CONCLUSION: Maryam Safdar has submitted fake/falsified documents to the JIT which is a criminal offense. These documents are decoys to manipulate facts and camouflage truth. Hussain Nawaz and M. Safdar have signed these documents, and thus are prima facie involved in manipulating and misleading the Supreme Court.


JIT consulted the expert opinion of Gilead Cooper OC which states that as a matter of English law, there are two methods by which a trust can be created; either a settler  declares himself a trustee of property belonging to him; or a settler may transfer property to a trustee who accepts the trust the case of bearer shares; the legal title is vested in whoever has physical possession of the share certificates and in order for the trust to be fully constituted, the certificates must be physically handed to the trustee. There is no mention of bearer shares ever being handed over in this case and both Maryam Safdar and Hussain Nawaz have stated that they have never seen the bearer shares. If the transfer of bearer shares did not take place, there is no trust.

If this legal position is accepted, which JIT agrees with, then the obvious consequence is that the Nielson/Nescoll declaration of Trust did not create a valid and lawful trust under English law.
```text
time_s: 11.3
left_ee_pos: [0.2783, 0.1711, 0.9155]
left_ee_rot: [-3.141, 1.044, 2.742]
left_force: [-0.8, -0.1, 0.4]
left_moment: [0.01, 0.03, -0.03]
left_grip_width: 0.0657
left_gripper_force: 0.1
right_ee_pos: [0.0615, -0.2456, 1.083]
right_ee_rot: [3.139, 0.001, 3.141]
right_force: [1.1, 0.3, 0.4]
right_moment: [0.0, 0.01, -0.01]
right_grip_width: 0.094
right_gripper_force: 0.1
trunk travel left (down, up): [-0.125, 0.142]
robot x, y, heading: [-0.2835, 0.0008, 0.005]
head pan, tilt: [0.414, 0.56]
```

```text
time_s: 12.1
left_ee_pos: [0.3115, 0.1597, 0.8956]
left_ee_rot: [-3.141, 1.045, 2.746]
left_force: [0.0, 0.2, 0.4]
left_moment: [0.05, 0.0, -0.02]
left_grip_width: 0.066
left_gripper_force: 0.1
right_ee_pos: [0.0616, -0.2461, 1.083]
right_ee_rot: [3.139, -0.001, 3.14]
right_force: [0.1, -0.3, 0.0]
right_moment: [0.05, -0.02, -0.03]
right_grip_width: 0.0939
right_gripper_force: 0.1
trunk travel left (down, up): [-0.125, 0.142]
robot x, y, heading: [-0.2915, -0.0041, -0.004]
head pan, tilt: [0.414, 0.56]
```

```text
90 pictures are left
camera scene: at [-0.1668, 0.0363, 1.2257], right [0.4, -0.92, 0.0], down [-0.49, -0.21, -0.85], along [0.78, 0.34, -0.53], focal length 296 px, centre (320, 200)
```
Moreover, Respondents have admitted that the bearer shares were cancelled in July 2006 and new registered shares were issued in the name of Minerva entities. The cancellation of bearer shares would have terminated any trust that may have existed as it left Respondent No. 6 with nothing over which she could be a trustee. Even if assuming there was a valid trust over bearer shares, it would have terminated in July 2006 when the bearer shares were cancelled.



The JIT underwent an exhaustive examination regime to include seeking comments from the solicitor Jeremy Freeman who had authenticated the trust deed. His response was elusive, delaying and ended with a request not to correspond further. Mr. Freeman’s failure to answer in comprehensive terms to Quist’s letter is strongly indicative of the fact that to do so would have incriminated not only Hussain Nawaz and Mariam Nawaz but also other respondents in addition to Freeman himself.


JIT, after noticing some obvious cuttings in the dates in the photocopied documents presented by the Respondents, got an expert opinion from Radley Forensic Document Laboratory (Forensic Handwriting and Document Examination Experts) in London. The  Lab submitted a comprehensive report concluding that the trust deed was a false  document. Some key indicators were:

  1. Both documents had been unbound with the removal of the eyelet and staples and rebound with the same eyelet and
  2. Type font was “Calibri”, which was not commercially available in February 2006


  1. Maryam Safdar is the real and beneficial owner of Nielson and Nescoll offshore Companies and owned Avenfield apartments since 2012 and
  2. Trust declaration documents are fake and fabricated documents. These documents are decoys to mislead the Honorable Supreme
  3. Non-provision of requested corroborative documents and refusal to give “Data Disclosure Consent” to the JIT by respondents corroborate the fact that the respondents are deliberately veiling


There are several inconsistencies between statements of witnesses. Hussain Nawaz said only Apartment 17 was in his possession in 1994 but Hasan Nawaz said Apartment 16, 16a and 17 were already in Hussain’s possession when he reached London in 1994. Hussain Nawaz thus is prima facie not truthful to JIT about possession of apartments. Hassan stated that Hussain was paying ground rent and utilities since 1994 to 2000; this is not consistent with statement of Hussain Nawaz who said he did not pay until after he left London in 1996.

Nawaz Sharif could not explain the timeframe and procedure of obtaining possession of apartments and did not know which son had ownership of which apartment. He admitted that he stayed in Apartment 16 when he visited London. His exclusive use of the apartment makes him the sole beneficiary of the apartment as far as possession is concerned.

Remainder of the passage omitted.